The Beaver Review
by Bret Dorman
The big surprise in The Beaver to me isn’t that Mel Gibson is the lead, but that it’s directed by Jodie Foster, who also stars opposite that aforementioned crazy guy. And when making a movie about a guy who communicates primarily through an old beaver hand puppet, getting the tone right is very important. If you take yourself too seriously, you become pretentious. If you take it too lightly, all the emotion the script has gets lost. Good luck Miss Foster…
The Story: Mel Gibson is crazy (true dat!). And in order to battle depression he talks through an old beaver hand puppet. His wife, Jodie Foster and son Anton Yelchin try to cope with this and their own struggles in this thing we call life. Also, The Beaver has an Australian accent…
The biggest thing on people’s minds will undoubtedly be Mel. He was in last years Edge of Darkness, but then his last big movie role was 2003’s The Singing Detective. And inbetween those two was some movie about Jesus getting beat up and a bunch of drunk driving/anti-semetic remark incidents. Mel, like Tom Cruise, went from beloved actor to some douche everyone loved to hate.
But people forget one thing… (much like Tom Cruise)… Mel Gibson can act. And he’s not just a decent acotr, or a good actor, or a great actor. He’s a heavy hitter. He does those things no one else can do. Top tier. Yeah. I said it. I love Mel Gibson.
For this role he has to pull a dual personality thing. He starts off just some depressed guy and moves to crazy Beaver guy. But we strategically see Mel and The Beaver in the same shot for most the time they are on screen. It reminds me of Jim Carrey fighting himself in Me, Myself, and Irene, only its not as slapstick. Mel’s got two characters going on but has to play one purely through hand movements and his voice while keeping everything else the same.
There’s moments in The Beaver where you’ll chuckle at The Beaver. What a silly thing. This man talking to himself like this. But then there’s the moments where The Beaver will say something and it strikes you as scary. Even Mel reacts with some fear. But The Beaver remains unfazed. Its these moments of uncertainty where Mel takes what another actor might ham up and makes it real.
As I mention before, getting the tone right is big for a movie like this. The premise is ridiculous, but in order for it to work you need to play it straight. And by playing it straight, you also have to accept how goofy it is and let that shine a little as well. Its a very difficult predicament. Somehow Jodie Foster, with only a few movies under her director’s belt, really gets that delicate balance down.
The movie’s funny when it needs to be because of the characters reactions to the overall situation. But its also serious when it needs to be. In fact, my big concern isn’t the shifts from comedy to drama, but the lack of shifts in drama to drama.
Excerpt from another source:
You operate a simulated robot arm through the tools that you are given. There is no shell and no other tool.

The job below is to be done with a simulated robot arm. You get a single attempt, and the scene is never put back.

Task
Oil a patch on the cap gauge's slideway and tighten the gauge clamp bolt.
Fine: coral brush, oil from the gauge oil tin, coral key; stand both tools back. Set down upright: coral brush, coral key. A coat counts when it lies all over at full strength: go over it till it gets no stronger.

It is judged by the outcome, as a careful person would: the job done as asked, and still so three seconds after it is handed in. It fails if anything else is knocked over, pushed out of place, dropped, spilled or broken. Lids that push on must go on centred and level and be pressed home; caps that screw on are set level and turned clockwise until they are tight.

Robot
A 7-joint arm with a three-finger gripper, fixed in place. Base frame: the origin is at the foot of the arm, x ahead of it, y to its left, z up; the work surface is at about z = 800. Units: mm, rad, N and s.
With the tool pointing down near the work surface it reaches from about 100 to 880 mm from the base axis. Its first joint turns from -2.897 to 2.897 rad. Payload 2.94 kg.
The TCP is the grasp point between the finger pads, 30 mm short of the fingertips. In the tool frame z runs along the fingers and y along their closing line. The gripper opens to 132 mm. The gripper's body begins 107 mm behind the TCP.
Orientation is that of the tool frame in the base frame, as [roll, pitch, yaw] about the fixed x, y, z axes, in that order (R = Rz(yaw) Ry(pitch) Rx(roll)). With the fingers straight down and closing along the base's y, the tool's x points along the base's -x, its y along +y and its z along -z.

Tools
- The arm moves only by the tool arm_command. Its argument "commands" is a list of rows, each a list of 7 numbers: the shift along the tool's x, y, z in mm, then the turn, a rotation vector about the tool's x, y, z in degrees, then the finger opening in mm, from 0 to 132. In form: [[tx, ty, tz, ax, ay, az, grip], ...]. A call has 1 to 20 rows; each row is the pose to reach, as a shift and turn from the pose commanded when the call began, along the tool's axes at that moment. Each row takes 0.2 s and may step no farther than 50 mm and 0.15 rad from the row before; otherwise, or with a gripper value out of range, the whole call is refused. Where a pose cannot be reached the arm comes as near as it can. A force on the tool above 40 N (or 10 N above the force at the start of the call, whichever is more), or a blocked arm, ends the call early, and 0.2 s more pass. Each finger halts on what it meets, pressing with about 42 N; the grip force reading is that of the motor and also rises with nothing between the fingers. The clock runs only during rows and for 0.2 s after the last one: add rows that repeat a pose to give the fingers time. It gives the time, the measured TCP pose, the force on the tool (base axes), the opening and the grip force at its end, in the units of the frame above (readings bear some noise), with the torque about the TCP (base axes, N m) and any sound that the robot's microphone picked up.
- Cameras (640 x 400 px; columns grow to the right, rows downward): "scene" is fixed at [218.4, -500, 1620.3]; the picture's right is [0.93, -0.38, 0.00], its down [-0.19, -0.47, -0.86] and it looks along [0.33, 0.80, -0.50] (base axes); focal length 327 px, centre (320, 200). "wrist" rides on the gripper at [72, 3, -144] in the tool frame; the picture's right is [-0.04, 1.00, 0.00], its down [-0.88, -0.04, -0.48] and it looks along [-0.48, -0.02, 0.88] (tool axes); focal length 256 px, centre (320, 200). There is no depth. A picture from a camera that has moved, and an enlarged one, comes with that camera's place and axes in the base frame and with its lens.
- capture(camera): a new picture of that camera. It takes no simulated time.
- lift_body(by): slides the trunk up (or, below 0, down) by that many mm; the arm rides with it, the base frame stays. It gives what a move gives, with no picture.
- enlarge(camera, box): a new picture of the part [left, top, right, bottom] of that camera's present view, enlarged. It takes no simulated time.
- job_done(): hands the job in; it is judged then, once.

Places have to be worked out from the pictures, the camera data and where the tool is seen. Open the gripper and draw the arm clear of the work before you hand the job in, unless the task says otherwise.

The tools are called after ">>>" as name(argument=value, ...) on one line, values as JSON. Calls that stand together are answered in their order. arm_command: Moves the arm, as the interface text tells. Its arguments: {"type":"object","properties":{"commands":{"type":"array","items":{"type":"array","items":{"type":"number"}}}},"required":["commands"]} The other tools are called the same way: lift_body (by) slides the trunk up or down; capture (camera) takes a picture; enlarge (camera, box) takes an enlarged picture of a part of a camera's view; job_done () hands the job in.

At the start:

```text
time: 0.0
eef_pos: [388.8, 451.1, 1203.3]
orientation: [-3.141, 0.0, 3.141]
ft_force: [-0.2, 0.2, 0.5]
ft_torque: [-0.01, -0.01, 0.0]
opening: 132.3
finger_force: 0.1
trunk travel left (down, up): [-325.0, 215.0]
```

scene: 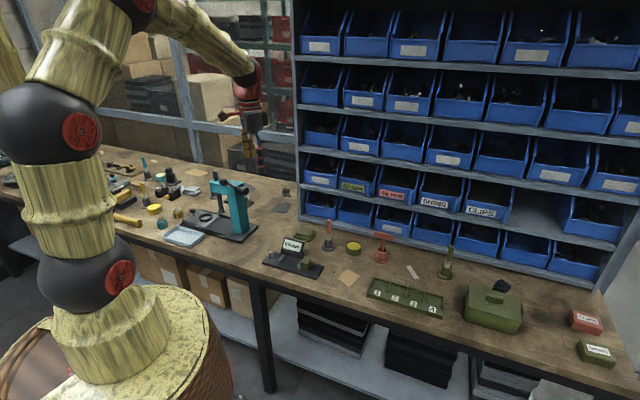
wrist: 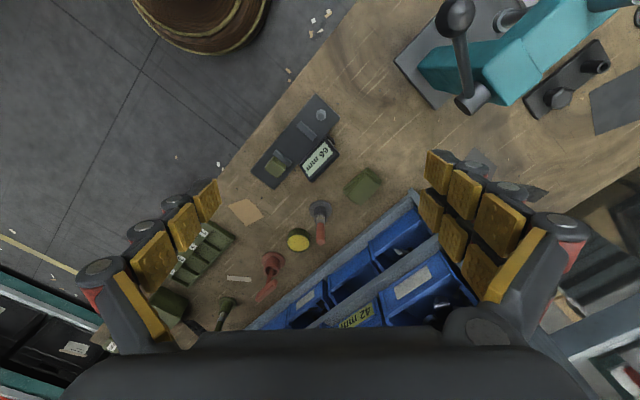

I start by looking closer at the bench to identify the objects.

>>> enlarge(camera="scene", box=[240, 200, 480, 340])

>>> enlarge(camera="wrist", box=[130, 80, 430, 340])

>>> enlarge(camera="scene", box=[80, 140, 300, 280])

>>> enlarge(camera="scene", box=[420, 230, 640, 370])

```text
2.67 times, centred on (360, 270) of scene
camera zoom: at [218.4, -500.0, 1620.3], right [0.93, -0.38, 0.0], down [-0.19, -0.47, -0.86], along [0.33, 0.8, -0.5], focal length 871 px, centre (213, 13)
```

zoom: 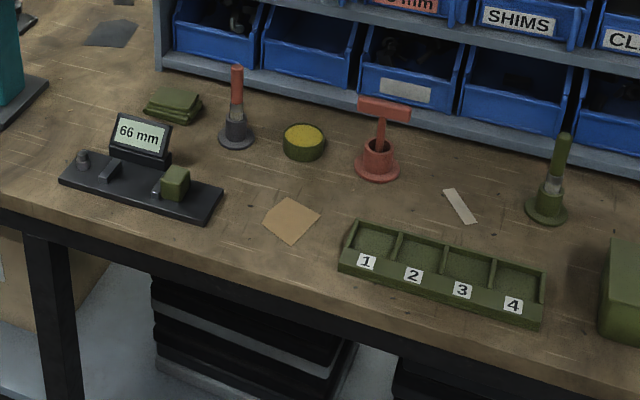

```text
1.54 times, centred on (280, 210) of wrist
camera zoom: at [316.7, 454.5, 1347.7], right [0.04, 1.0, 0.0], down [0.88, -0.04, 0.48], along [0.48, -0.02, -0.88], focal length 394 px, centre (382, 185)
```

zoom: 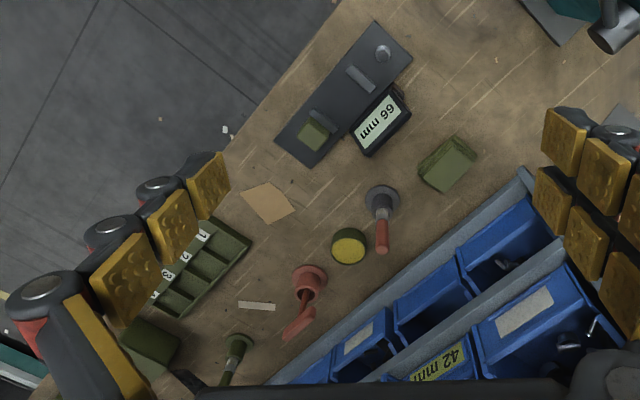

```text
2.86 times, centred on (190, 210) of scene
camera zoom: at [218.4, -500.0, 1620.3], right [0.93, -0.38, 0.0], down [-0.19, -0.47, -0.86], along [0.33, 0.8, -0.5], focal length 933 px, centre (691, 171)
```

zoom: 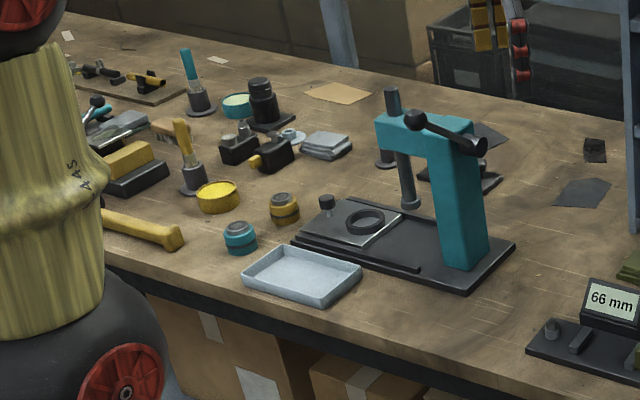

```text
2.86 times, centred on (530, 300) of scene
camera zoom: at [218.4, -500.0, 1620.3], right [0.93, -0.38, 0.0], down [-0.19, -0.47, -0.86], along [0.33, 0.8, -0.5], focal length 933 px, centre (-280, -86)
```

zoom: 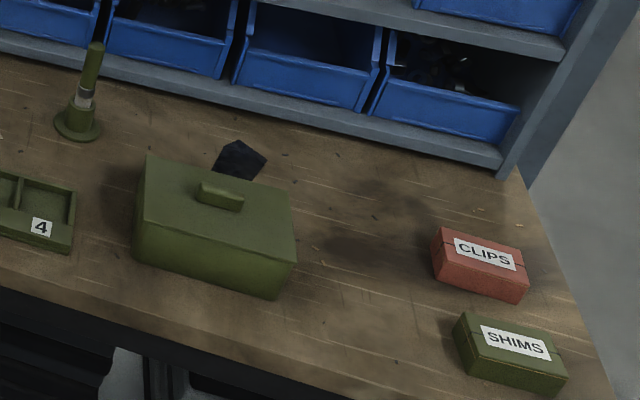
It seems like in every dramatic scene, characters immediately start tearing up and voices raise. And when you set a constant bar for characters getting teary eyed and super emotional, it sort of diminishes the bigger moments at the end when they also get teary eyed but its supposed to mean more because of the changes they’ve been through. The actors handle it well, but not every scene needs maximum emotion.
Which brings me to the biggest downfall of the movie. The first 30 minutes is really great and as Mel discovers how broken of a man he is and how to rebuild himself, its all interesting and engaging. But once the movie moves into its sub plots, it starts to stray from interesting to familiar. We’ve all seen the story of high school loner falling for high school hottie and the trials and tribulations of their love for each other.
Every supporting character is your basic stereotype. Anton Yelchin is the high school loner. Jennifer Lawrence is the high school hottie. Riley Thomas Stewart is the adorable kid. Jodie Foster is the spouse who has done enough and can’t take it anymore but will always come back. I appreciate (I really do) that every character does have small little quirks here and there, but at the end of the day, by them time the third act begins, you know exactly what’s going to happen.
And its a shame because I found myself liking Mel’s character and his journey and what he had to do to become himself again. There are some interesting things that start off the third act but by the time the movie ends it just ends in familiar Hallmark territory.
Before I end, I’d also like to mention that The Beaver puppet itself was really great. Whoever found/designed it picked a really engaging puppet. There were times where it actually did seem to have its own personality.
In Conclusion, The Beaver does some things really well while it depends on basic formula for the rest. I’m all for Hollywood formulas and Happy Endings, but the way this movie started it would have been nice to see a more unique take on the familiar endings. Still though, it was unique and slightly refreshing.